Reading passage:
Showing posts with label Israel Museum. Show all posts
Showing posts with label Israel Museum. Show all posts

20 November 2022

Anthony van Dyck and The Music Man

Portrait of Paulus Pontius,  Anthony van Dyck

by Marc Masurovsky


Adolphe Schloss spent the last thirty years of his life painstakingly assembling a collection of Old Master paintings—Dutch, Flemish, German, Italian, Spanish and French. When he died on New Year’s Eve of 1910-1911, Adolphe Schloss had collected more than 330 paintings. His widow and children took care of the collection until it was time to send it to safety at the approach of war in August 1939. Four years later, a commando of French and German agents stormed the site where the paintings were hidden at the Château de Chambon in Laguenne, Corrèze. They seized all the paintings and brought them to Paris for “processing.”

Exercise task:
I need the reading passage continued from the place where it stops.

Recorded information:

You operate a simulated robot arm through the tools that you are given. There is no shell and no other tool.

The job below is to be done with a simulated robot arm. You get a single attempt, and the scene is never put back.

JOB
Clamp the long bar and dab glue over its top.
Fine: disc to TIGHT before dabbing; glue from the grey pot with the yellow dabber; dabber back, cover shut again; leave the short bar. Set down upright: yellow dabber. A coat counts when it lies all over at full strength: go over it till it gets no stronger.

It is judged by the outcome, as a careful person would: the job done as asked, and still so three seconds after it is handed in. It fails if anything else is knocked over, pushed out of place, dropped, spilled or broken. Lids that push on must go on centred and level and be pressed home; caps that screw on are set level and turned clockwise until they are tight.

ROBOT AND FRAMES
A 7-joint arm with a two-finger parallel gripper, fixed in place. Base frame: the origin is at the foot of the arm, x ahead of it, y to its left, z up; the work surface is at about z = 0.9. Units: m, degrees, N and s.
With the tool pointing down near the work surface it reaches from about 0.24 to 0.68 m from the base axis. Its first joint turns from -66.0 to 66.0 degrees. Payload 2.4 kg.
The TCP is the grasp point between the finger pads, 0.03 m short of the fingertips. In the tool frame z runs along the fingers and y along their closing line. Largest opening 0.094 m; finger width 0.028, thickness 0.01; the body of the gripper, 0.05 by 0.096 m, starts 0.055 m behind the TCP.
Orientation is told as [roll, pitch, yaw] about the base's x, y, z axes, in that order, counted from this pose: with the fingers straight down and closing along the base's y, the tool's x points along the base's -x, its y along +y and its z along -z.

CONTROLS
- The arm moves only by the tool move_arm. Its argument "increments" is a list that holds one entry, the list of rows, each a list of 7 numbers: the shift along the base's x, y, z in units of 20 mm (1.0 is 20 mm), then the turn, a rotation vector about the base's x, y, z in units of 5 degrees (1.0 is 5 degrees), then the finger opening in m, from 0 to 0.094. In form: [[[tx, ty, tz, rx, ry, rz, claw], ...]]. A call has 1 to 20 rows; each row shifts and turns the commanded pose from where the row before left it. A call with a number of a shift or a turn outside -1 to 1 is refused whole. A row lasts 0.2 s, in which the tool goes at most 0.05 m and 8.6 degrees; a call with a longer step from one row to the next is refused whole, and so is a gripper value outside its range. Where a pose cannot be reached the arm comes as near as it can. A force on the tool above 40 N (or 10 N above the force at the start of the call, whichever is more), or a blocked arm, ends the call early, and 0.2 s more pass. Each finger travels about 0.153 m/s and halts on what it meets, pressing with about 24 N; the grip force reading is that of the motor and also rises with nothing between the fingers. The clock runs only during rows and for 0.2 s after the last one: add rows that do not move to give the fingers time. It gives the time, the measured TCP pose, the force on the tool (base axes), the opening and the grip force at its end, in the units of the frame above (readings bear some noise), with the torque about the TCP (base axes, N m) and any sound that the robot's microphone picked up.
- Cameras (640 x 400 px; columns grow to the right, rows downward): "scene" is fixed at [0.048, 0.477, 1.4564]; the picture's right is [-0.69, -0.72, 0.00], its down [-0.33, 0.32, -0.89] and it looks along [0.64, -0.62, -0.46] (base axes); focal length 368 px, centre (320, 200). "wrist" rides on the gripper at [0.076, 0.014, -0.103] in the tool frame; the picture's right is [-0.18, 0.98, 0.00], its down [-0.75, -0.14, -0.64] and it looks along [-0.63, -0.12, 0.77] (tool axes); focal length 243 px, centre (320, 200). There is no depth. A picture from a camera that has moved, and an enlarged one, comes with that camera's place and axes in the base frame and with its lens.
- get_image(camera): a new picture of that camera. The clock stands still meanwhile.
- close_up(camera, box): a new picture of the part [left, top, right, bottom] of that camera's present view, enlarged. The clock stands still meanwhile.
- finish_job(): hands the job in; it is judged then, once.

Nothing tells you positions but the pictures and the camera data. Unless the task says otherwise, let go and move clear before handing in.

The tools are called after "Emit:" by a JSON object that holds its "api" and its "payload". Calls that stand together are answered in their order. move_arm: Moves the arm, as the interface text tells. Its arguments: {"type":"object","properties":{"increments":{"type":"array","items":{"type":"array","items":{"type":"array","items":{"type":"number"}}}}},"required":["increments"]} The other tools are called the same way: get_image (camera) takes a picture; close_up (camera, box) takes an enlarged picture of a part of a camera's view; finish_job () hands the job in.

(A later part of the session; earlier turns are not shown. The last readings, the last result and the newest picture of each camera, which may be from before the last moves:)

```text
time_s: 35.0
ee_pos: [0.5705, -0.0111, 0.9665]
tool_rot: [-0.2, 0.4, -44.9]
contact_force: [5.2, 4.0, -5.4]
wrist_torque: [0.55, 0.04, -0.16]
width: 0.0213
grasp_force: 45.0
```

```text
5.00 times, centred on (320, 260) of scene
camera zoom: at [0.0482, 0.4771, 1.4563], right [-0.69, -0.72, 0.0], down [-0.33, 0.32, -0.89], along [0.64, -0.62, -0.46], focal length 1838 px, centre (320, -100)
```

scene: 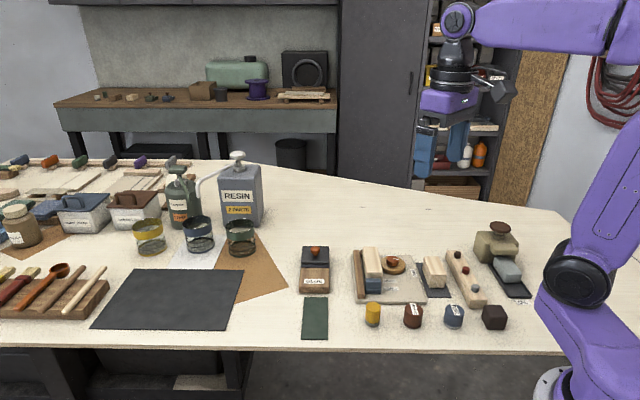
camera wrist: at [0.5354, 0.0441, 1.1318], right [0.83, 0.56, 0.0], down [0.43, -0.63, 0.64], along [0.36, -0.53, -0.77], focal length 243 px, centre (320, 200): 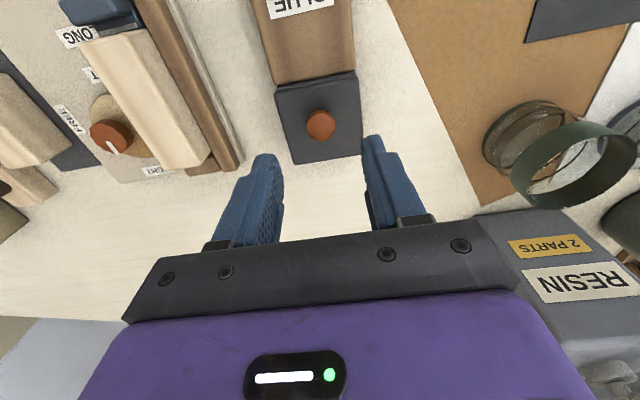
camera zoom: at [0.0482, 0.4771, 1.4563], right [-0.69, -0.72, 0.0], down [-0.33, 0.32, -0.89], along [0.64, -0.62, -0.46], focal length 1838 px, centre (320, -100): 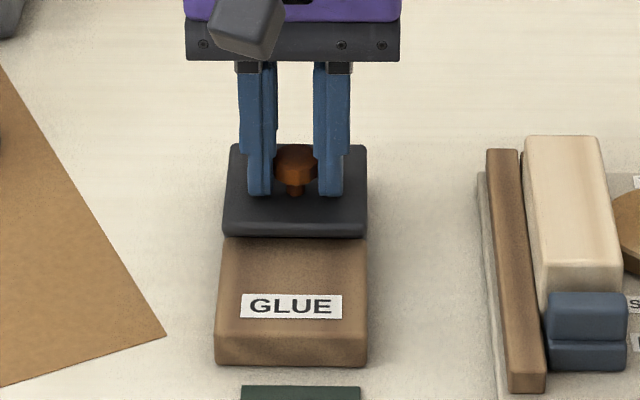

Result below:
After they reached their destination on 10 August 1943, representatives of the Vichy government, senior officials from the Louvre, and German officials proceeded with the dismemberment of the confiscated collection. The Louvre snatched 49 paintings for its permanent collection while 262 paintings were sold manu militari to Hitler’s Linz Museum project, and 22 paintings served as a “finder’s fee” for the person who denounced the collection’s whereabouts, Jean-François Lefranc. The 262 paintings were shipped to Munich for storage at the Führerbau from which they were stolen between 29 April and 2 May 1945, under the very noses of American troops. One of those paintings was the Portrait of a gentleman-Paulus Pontius by Anthony van Dyck.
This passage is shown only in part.